Antépénultième œuvre de Chaplin réalisateur et acteur, deuxième authentiquement parlant, Monsieur Verdoux reste une satire sociale comme l'étaient Modern Times et The Great Dictator
mais se situe également comme une étude de mœurs. Mal reçu au
Etats-Unis à sa sortie, à peine mieux en Europe, le film trouve son
origine dans le rôle de Landru que devait jouer Chaplin dans un projet d'Orson Welles qui n'a jamais vu le jour. Premier tueur en série français, Henri-Désiré Landru
fut convaincu de l'assassinat d'une douzaine de personnes, dont onze
femmes, arrêté en 1919, condamné à mort et exécuté en 1922. Pour
subvenir aux besoins de sa famille, il promettait le mariage à ses
victimes et les dépouillait de leurs biens après les avoir attirées dans
sa villa de Gambais (Yvelines), les avoir étranglées et faites disparaître en brûlant leurs cadavres dans sa cuisinière. Reprenant l'idée et quelques détails (une crémation, le garage qui sert de garde meubles), Chaplin
en fait un personnage moins sombre, moins sordide, presque attachant.

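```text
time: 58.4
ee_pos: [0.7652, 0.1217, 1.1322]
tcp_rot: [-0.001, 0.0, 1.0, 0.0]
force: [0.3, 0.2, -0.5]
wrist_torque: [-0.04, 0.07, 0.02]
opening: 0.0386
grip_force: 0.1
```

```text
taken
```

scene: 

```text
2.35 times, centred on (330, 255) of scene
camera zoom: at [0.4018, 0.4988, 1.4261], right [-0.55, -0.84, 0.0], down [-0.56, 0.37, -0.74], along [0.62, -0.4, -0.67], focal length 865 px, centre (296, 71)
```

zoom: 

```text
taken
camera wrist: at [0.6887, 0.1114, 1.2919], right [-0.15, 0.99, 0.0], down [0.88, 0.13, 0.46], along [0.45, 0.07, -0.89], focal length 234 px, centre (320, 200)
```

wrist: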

C'est un esthète cultivé, charmeur et incroyablement séduisant,
probablement beaucoup plus que le vrai Landru. Infiniment plus
dangereux, ses cibles sont donc exclusivement des femmes riches. Comme
le dit l'introduction du film, soumis au chômage après trente ans de
bons services dans la banque, cette activité n'a rien de morbide mais
doit être comprise comme purement commerciale.
Le film est le récit d'une tranche de vie d'un personnage, décédé au moment où il commence. Il nous propose un héros (au sens moderne du terme)
qui n'est pas un modèle. Mais, tout comme sa disparition expie, son
ambiguïté captive. Calculateur, adroit, déterminé, il est, dans le même
temps, capable de maladresse et de sentiments. Décidé à expérimenter un
nouveau poison, il attire chez lui une jeune femme désespérée qui lit
Schopenhauer* et s'apprête à lui faire boire son funeste breuvage. Mais
lorsqu'il découvre certains points communs entre eux et qu'elle lui
déclare, enflammée, qu'elle est capable de tuer par amour, il renonce à
son plan et l'aide en lui donnant de l'argent.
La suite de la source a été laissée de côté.